Por outro lado, no que respeita à corrupção, os resultados do estudo/sondagem apontam no sentido de que “é quase unânime a preocupação com a corrupção e os seus efeitos negativos (94%), sendo que dois terços dos portugueses (66%) dizem mesmo que é um problema «muito grande»”.
Estamos perante uma crise mais ampla de confiança dos cidadãos nas instituições do estado de direito democrático, não um problema e uma crise de confiança específica no Ministério Público.
O estudo/sondagem, realizado pelo Jornal de Notícias, demonstra que a falta de confiança dos cidadãos não é relativa a uma só instituição, é ampla e perigosa para o próprio Estado de Direito Democrático.
Estes resultados deveriam fazer refletir a sociedade, a classe política e os diversos poderes num estado de direito sobre a credibilidade das instituições democráticas junto da sociedade e a necessidade de não as fragilizar mais.
Quando se verificam os ataques que têm ocorrido sobre o poder judicial e mais concretamente sobre o Ministério Público quem ganha com isso?
Quando se faz passar a mensagem de que o Ministério Público atua com intenções políticas quem ganha com isso?
Quando se pretende levar ao Parlamento uma Procuradora-Geral da República para falar sobre processos concretos, em investigação e sujeitos a segredo de justiça, violando a separação de poderes num Estado de Direito, quem ganha com isso?

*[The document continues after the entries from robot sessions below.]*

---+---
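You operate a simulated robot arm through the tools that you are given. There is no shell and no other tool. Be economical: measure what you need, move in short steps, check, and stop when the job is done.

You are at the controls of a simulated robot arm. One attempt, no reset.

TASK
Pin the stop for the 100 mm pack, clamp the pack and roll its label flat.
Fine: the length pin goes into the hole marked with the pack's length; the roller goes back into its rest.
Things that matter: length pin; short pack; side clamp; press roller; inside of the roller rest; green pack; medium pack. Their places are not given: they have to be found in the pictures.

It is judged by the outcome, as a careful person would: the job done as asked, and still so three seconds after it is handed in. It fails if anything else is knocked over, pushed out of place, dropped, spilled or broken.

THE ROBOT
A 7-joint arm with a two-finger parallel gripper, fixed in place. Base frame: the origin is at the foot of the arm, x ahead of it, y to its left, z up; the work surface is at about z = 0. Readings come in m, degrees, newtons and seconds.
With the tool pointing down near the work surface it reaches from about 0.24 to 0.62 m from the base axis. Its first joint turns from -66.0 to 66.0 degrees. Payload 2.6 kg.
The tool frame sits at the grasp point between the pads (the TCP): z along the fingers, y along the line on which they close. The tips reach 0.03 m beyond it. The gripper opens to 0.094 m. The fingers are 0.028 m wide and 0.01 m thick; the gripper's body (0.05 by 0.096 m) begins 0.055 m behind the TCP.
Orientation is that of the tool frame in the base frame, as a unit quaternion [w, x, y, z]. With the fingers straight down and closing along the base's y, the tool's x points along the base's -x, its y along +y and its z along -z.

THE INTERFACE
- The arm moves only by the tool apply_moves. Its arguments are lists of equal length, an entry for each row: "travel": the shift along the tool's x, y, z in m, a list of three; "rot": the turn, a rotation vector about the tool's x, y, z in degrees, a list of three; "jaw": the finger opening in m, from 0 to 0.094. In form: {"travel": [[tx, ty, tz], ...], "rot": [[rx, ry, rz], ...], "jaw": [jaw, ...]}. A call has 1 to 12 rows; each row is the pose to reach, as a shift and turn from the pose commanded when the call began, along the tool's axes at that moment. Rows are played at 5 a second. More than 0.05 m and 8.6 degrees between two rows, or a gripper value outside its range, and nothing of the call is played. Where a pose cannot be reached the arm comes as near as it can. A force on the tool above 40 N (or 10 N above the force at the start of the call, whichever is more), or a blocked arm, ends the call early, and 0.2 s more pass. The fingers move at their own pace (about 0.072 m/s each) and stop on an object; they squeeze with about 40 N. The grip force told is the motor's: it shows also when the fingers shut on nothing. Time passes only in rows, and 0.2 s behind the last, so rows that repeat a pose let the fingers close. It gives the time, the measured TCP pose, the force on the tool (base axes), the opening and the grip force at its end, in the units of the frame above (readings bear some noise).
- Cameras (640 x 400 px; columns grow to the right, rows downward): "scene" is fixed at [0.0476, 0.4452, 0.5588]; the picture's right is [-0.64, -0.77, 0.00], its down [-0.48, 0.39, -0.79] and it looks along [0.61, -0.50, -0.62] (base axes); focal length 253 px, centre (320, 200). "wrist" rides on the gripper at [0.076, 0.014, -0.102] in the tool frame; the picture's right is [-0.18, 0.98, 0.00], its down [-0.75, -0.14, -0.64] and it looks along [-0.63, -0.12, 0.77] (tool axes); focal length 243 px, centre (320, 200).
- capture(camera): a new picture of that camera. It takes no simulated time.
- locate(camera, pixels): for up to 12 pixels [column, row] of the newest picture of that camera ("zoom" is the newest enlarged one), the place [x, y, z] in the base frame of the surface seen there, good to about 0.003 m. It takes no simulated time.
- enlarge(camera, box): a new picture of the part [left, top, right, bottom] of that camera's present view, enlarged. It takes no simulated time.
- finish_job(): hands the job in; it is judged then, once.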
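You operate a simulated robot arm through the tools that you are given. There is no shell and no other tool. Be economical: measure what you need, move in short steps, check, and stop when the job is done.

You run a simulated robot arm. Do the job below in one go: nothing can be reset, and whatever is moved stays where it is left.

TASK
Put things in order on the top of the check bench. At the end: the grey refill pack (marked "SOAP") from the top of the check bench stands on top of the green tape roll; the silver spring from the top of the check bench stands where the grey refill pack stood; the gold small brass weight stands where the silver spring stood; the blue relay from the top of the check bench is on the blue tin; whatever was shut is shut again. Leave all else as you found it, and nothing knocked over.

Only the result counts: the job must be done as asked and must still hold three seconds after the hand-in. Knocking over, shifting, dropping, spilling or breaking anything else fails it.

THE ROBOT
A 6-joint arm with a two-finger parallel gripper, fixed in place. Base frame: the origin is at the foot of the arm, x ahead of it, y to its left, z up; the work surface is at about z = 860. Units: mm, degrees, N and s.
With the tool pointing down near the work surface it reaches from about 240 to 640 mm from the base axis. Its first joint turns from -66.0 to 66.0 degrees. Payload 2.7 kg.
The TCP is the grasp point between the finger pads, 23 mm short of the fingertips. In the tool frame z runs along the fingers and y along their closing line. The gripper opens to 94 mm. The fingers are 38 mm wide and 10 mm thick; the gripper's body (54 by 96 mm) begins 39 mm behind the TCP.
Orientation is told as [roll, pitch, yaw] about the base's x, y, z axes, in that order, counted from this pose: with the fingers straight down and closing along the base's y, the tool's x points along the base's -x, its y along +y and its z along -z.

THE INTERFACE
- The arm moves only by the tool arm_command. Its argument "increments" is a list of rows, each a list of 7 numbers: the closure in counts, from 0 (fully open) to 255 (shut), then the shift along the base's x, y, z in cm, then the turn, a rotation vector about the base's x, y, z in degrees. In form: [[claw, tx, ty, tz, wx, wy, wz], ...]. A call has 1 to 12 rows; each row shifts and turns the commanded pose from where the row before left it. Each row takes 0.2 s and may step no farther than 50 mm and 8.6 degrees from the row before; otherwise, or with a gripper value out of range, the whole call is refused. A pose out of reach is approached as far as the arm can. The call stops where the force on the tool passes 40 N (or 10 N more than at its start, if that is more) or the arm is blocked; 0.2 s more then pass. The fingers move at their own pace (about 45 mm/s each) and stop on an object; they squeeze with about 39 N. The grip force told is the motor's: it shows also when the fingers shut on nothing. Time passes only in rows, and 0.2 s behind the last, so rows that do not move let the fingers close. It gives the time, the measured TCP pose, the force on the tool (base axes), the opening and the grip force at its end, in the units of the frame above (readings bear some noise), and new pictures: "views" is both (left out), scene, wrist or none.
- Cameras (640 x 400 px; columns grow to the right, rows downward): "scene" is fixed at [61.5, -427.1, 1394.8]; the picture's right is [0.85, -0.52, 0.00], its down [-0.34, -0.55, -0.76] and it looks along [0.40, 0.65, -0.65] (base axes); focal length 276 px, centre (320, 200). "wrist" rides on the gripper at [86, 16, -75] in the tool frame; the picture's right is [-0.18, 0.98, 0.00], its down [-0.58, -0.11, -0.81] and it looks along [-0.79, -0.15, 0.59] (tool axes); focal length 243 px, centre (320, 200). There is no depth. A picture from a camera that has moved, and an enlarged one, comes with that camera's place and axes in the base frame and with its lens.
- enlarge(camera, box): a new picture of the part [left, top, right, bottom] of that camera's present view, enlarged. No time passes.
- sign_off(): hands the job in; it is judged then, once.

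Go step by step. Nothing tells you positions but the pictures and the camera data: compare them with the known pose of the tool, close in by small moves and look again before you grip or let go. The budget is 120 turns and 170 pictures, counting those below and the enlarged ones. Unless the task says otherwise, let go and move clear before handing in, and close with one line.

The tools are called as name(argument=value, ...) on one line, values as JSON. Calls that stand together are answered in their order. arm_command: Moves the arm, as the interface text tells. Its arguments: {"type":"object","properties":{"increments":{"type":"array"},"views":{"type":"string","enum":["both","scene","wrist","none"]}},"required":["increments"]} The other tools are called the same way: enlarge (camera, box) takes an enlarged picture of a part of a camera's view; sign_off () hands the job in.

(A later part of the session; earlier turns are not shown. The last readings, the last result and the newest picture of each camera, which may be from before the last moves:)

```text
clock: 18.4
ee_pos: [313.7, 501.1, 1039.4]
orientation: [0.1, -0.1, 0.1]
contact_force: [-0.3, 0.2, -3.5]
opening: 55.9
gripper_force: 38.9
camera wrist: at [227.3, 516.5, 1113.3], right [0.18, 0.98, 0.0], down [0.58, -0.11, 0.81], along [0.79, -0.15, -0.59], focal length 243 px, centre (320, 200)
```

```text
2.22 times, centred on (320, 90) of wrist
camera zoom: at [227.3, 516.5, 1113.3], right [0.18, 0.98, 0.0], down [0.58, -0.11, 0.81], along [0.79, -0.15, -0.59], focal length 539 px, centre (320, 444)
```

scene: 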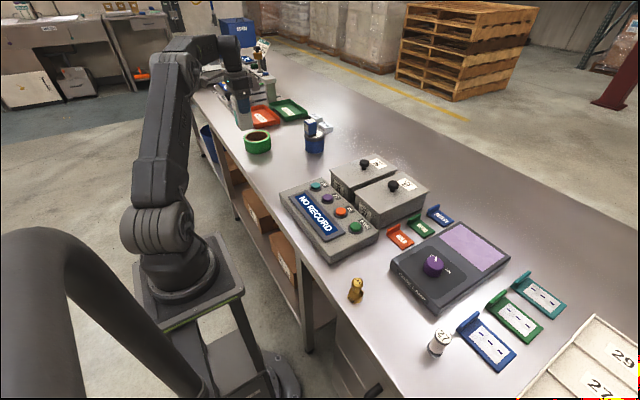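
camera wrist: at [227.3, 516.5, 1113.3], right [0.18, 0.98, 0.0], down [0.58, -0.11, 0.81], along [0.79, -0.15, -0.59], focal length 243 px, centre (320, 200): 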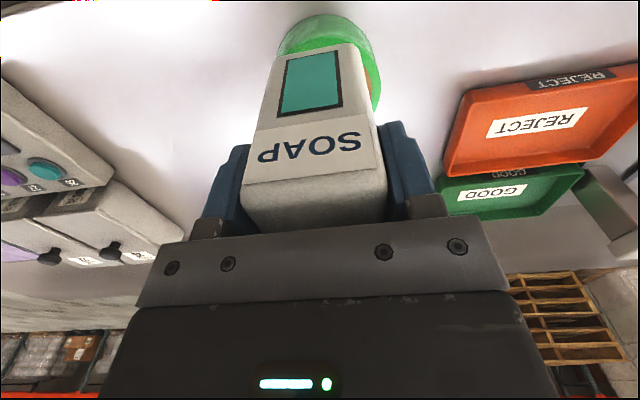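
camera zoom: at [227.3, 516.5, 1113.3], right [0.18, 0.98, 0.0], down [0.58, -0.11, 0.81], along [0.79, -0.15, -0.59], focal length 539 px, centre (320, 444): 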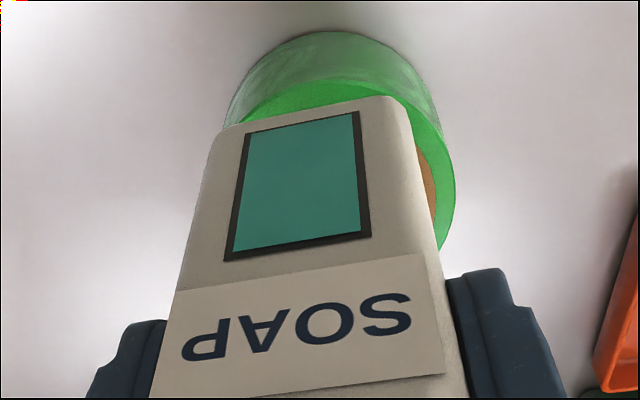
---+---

Seguramente não é a credibilidade das instituições democráticas num Estado de Direito quem ganha com isso.
Não é desacreditando-se as instituições que se presta um bom serviço ao Estado de Direito, poderá ajudar alguém, mas não seguramente a democracia.
Não é atacando o Ministério Público, que ser transformou “para alguns” na maior ameaça a “tudo e todos”, que se credibilizam as instituições próprias e necessárias ao funcionamento de um estado de direito democrático.
Uma nota final para aqueles advogados que trazem, sistematicamente, para o palco mediático as supostas nulidades dos processos em que intervêm. É nos processos e não na praça pública que se invocam e decidem eventuais vícios processuais existentes.